The clawed feet at the bottom of the bathtub can be made from a variety of materials but the most common are gold, bronze, and chrome. In recent decades, other materials such as pewter brushed metal, and satin nickel has also been used for the feet.
The feet are also designed in different ways and can come with the traditional Paw design with the feet ending with a paw-shaped peg, the Ball and Claw style with the foot ending with a round ball as the bottom piece, the Armada style which ends with a smooth and flat surface for increased stability, and the Cannonball design which is a simplified version of the Ball and Claw.
Pro – The tub is deep
Clawfoot bathtubs are bigger than standard bathtubs. The average size of clawfoot tubs is 54 inches when it comes to length and 32 inches when it comes to width. Because of the bigger length and width of clawfoot tubs, there is more room inside the tub to soak in, although that also means that it uses up more water. Water depth will range from 24 to 30 inches depending on how big the clawfoot tub is. These kinds of tubs can also accommodate two people depending on the size but there are smaller-sized models available that are suitable for single users.
Pro – Can be placed anywhere in the bathroom
Clawfoot tubs are freestanding which means they can be placed anywhere in the bathroom, whether you want to install it perpendicular or parallel to the wall. Depending on the size and design of your bathroom, you can even place it right in the middle of the room as a centerpiece. It can also be placed in areas with odd spaces to make it look more natural.

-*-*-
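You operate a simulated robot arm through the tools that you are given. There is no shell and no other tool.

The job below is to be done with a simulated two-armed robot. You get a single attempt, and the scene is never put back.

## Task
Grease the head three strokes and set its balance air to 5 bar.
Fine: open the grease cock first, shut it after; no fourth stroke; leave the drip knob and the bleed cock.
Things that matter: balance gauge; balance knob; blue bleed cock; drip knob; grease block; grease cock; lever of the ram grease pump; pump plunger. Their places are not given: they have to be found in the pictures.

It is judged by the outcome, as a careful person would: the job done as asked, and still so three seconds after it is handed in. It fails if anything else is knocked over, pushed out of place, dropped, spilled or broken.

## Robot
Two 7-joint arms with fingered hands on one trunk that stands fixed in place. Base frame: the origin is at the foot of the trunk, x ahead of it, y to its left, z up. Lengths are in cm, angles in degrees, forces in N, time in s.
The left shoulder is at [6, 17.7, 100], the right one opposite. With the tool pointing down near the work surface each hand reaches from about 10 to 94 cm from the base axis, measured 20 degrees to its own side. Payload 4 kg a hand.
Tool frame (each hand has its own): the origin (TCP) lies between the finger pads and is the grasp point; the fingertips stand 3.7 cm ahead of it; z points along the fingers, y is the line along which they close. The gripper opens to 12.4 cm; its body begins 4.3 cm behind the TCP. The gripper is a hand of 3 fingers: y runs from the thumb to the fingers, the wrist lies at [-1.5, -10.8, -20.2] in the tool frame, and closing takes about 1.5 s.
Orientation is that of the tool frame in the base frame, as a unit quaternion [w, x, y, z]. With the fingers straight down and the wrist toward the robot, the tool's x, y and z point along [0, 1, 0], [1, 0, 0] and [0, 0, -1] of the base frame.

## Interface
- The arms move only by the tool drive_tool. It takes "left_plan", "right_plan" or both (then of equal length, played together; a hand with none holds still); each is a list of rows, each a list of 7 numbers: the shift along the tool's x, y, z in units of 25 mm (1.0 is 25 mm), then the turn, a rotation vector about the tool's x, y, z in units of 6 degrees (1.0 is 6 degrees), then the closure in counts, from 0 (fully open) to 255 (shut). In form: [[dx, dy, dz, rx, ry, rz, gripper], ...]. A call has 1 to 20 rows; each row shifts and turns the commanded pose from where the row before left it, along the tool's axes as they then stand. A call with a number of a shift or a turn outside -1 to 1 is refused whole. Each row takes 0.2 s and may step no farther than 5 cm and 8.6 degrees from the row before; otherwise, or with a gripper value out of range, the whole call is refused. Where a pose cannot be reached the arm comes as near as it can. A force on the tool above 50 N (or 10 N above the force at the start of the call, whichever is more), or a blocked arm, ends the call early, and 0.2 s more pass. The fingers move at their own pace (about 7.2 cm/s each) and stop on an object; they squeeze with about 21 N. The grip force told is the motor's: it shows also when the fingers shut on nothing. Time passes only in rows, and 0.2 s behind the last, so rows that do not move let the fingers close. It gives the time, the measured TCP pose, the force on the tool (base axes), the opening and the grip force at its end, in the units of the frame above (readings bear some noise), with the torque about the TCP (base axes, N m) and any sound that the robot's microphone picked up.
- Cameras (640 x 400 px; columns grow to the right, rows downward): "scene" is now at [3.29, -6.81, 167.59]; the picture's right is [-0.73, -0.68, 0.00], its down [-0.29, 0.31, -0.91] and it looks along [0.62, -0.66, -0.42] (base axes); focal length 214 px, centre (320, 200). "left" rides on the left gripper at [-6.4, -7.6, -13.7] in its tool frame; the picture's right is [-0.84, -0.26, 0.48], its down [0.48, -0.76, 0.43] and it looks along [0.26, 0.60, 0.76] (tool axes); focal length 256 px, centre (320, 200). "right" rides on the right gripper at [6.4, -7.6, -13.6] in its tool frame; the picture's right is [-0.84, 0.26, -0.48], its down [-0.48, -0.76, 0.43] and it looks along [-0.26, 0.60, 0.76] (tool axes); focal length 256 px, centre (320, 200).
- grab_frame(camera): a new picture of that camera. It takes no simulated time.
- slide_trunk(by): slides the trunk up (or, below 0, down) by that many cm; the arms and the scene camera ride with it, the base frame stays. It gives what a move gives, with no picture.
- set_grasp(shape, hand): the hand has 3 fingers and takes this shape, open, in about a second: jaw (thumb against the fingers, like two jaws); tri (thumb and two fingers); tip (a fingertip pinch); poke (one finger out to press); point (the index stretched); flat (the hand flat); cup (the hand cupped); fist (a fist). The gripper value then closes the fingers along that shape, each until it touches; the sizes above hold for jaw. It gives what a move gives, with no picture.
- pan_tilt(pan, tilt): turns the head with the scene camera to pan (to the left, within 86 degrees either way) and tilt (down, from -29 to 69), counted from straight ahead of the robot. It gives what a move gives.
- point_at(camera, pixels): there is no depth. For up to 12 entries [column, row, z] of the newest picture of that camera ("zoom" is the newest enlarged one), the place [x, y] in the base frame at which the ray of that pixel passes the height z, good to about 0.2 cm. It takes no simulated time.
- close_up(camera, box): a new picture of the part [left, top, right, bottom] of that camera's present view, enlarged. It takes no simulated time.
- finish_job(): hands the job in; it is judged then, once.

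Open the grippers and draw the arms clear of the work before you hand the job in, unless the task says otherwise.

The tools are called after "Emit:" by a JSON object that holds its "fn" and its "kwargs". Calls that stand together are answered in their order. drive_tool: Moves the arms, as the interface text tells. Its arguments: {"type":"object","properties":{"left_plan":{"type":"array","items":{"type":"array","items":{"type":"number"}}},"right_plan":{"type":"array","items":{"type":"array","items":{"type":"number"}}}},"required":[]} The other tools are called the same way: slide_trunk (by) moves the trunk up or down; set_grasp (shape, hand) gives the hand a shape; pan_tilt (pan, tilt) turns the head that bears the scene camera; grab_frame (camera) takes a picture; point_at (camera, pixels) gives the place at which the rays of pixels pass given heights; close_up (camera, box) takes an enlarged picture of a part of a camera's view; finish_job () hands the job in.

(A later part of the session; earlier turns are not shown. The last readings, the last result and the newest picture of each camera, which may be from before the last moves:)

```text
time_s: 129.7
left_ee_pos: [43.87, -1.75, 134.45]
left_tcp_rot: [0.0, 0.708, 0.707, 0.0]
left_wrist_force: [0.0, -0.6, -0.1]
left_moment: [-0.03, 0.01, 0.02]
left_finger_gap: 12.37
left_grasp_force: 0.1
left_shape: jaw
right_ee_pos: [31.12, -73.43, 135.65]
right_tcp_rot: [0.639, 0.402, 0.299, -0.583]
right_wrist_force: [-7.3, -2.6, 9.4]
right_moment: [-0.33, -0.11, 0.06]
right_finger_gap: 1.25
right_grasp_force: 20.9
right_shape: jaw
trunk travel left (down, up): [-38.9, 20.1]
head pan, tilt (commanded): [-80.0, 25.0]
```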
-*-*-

Just keep in mind that plumbing for clawfoot bathtubs is a bit different from modern tubs. If you are replacing a standard tub with a clawfoot model, you might need to alter or repair the existing plumbing to ensure both the water source pipe and drain pipe enter through the floor.
Clawfoot Tubs – CONS
Con – Hard to clean
One of the drawbacks of getting a clawfoot bathtub is cleaning and maintenance. Since it stands on its own, you will need to clean it inside out to maintain its look and the quality of its material. This is easier said than done as access to the underside of the tub and around the feet can be difficult especially since the tub itself is heavy and cannot be moved around with ease. If you’ve installed it against the wall, it will be hard to clean that side too due to limited space.
Clawfoot tubs that have a porcelain finish are also prone to scratches, staining, and chipping, all of which can affect the overall look of the bathtub and cause the iron material inside to rust if the tub is made of cast iron or something similar.
Con – Installation can get expensive
While the option to place the bathtub anywhere you want is a huge advantage especially if you have a big bathroom space that needs filling up, it can also be a setback if the existing water drain and water source in the bathroom do not reach or is unsuitable for the clawfoot tub. This would mean moving the water supply and drainage lines to where you want to place the tub, resulting in added costs for renovations and repairs.
Another thing to consider is the need for extra floor support when installing the bathtub in second-floor bathrooms, especially since these kinds of bathtubs are heavier than standard ones in the market.
Con – It is heavy and takes up a lot of space
Clawfoot bathtubs are generally heavy but depend on the material used. Cast iron clawfoot tubs are very heavy and can weigh anywhere from 500 to 900 pounds when filled with water. Empty acrylic bathtubs, on the other hand, which are considered to be the lightest material used for bathtubs, weigh 120 pounds on their own. When choosing a clawfoot tub, it is important to consider the kind of material used and if your bathroom floor can hold the weight.
Space is also another issue as these are wider and longer than standard bathtubs which might not fit or look good in all kinds of bathrooms.